改正割賦販売法では、包括信用購入あっせん業者、クレジットカード番号等取扱契約締結事業者といったクレジットカード取引における主体ごとの役割に応じて責任が明文化されており、そのような趣旨から包括信用購入あっせん業者の調査義務が明記されなくなったのではないかと考えられる。しかし、あくまでも消費者にとってみれば、自らが契約をしているのは包括信用購入あっせん業者であり、包括信用購入あっせん業者を信頼してクレジットカードを利用しているのであって、関わりのないクレジットカード番号取扱契約締結事業者を信頼して取引をしているわけではない。このように消費者に生じている包括信用購入あっせん業者に対する信頼は保護されるべきものであり、クレジットカード制度内部における役割に応じた責任分担の結果をそのまま消費者に帰属させるのは相当ではない。

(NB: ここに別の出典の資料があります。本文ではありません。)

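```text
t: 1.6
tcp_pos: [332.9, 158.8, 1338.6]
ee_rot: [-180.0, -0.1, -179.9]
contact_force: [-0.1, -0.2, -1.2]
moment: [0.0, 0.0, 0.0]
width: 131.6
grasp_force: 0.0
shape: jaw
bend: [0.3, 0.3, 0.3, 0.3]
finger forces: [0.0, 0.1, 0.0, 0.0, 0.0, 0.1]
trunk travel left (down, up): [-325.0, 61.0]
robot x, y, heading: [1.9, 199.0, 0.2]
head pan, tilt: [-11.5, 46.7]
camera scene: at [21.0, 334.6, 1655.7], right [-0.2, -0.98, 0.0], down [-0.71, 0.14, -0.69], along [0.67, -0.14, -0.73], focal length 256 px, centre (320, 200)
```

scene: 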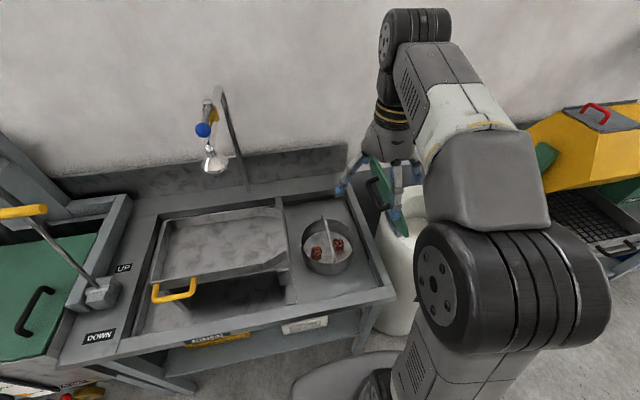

また、クレジットカード取引によるトラブルは、最終的には包括信用購入あっせん業者の消費者に対する立替払金等の請求が認められるかどうかによって決することになるところ、消費者の発した加盟店に苦情を積極的に調査しない包括信用購入あっせん業者に対する請求を受け入れることは消費者の理解が得られない、ひいてはクレジットカード決済そのものに対する信用を害することになるのではないかと思われる。
したがって、包括信用購入あっせん業者が苦情情報をクレジットカード番号取扱契約締結事業者に通知することをもって包括信用購入あっせん業者が調査義務を免れるとされるような省令案は、消費者の包括信用購入あっせん業者に対する信頼に反するものであるとともに、消費者保護に欠けることになるものと言わざるを得ない。したがって、包括信用購入あっせん業者の加盟店による利用者保護に欠ける行為についての調査義務を削除することには反対し、包括信用購入あっせん業者から加盟店に関する苦情情報の通知を現行の調査義務に付加して定めることとし、包括信用購入あっせん業者とクレジットカード番号等取扱契約締結事業者が連携して苦情情報に関する調査を行っていくという制度設計にするべきである。

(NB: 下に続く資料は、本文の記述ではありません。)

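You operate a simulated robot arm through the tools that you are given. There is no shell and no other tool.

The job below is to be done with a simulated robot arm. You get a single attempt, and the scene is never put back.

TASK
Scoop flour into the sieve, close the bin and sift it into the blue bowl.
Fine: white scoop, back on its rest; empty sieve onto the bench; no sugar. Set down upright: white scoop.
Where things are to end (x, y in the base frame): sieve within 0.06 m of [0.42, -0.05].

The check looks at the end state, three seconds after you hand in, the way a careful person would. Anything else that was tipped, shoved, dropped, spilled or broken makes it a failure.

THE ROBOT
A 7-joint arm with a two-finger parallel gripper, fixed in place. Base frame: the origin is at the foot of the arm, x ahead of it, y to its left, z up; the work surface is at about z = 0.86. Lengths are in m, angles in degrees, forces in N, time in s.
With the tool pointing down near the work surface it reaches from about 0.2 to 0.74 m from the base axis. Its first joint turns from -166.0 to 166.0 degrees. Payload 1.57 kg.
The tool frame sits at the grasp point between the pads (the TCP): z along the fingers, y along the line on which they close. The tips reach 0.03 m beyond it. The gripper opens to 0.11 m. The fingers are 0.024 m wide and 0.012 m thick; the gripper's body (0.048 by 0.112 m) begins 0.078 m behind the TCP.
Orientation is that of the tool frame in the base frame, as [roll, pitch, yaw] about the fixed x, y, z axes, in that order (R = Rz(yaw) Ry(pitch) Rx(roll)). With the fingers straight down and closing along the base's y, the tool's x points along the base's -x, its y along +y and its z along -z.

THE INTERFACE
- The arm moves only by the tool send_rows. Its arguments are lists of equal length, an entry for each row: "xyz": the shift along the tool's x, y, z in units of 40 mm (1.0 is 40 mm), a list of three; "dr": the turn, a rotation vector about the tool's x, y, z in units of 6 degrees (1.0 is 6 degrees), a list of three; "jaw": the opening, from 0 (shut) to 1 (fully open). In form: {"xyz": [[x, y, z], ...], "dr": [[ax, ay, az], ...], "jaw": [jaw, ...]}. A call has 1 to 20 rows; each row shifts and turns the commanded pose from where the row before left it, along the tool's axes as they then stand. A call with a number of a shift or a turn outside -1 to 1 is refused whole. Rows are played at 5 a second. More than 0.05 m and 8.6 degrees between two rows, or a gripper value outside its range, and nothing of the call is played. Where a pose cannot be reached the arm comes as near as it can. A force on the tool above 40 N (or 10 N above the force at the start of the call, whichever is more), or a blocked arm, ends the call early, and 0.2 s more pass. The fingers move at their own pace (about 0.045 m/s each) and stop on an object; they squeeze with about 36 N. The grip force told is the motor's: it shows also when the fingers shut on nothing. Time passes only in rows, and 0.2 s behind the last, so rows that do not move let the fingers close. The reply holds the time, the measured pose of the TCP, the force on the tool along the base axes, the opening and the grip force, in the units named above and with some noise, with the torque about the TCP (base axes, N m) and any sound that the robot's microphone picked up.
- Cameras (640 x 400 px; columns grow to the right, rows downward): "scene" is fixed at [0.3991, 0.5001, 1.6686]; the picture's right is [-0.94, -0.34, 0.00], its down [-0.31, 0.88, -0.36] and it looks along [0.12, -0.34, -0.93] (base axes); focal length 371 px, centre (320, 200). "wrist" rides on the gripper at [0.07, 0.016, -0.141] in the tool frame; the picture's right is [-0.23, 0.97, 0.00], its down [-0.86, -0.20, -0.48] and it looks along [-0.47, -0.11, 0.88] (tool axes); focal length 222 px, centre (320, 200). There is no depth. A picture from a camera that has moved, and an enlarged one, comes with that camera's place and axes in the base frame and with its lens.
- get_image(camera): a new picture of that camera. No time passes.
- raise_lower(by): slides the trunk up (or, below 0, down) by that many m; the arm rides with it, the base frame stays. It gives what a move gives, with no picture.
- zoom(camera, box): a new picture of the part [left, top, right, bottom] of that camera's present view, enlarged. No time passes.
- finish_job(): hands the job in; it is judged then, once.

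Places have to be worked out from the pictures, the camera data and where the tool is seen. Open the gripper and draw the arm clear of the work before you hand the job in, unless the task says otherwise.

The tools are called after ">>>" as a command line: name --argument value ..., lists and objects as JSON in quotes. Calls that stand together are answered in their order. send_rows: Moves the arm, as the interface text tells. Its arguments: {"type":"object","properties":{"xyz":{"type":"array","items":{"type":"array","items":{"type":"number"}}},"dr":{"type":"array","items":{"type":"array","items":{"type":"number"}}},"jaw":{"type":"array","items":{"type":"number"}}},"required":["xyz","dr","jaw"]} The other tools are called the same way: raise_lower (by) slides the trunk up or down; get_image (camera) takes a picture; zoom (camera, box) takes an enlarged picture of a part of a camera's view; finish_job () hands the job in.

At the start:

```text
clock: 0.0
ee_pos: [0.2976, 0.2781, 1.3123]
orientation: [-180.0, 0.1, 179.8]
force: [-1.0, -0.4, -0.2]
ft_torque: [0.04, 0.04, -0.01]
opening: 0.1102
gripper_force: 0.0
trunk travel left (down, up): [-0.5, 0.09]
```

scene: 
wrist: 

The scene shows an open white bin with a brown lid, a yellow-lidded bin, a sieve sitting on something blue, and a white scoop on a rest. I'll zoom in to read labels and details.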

2 加盟店管理責任が明確化されたこと(意見の趣旨第2項)
クレジットカード番号等取扱契約締結事業者による契約締結時の加盟店調査義務(省令133の5、133条の6)、定期的な加盟店調査義務(省令133条の7)、苦情発生時における加盟店調査義務(省令133条の8)が詳細に定められ、加盟店の措置が法令に適合しないおそれがあると認めるときには加盟店契約を解除することなどの加盟店管理責任が明確化されたことについては、悪質加盟店による取引を排除し、消費者保護につながることになるので賛成する。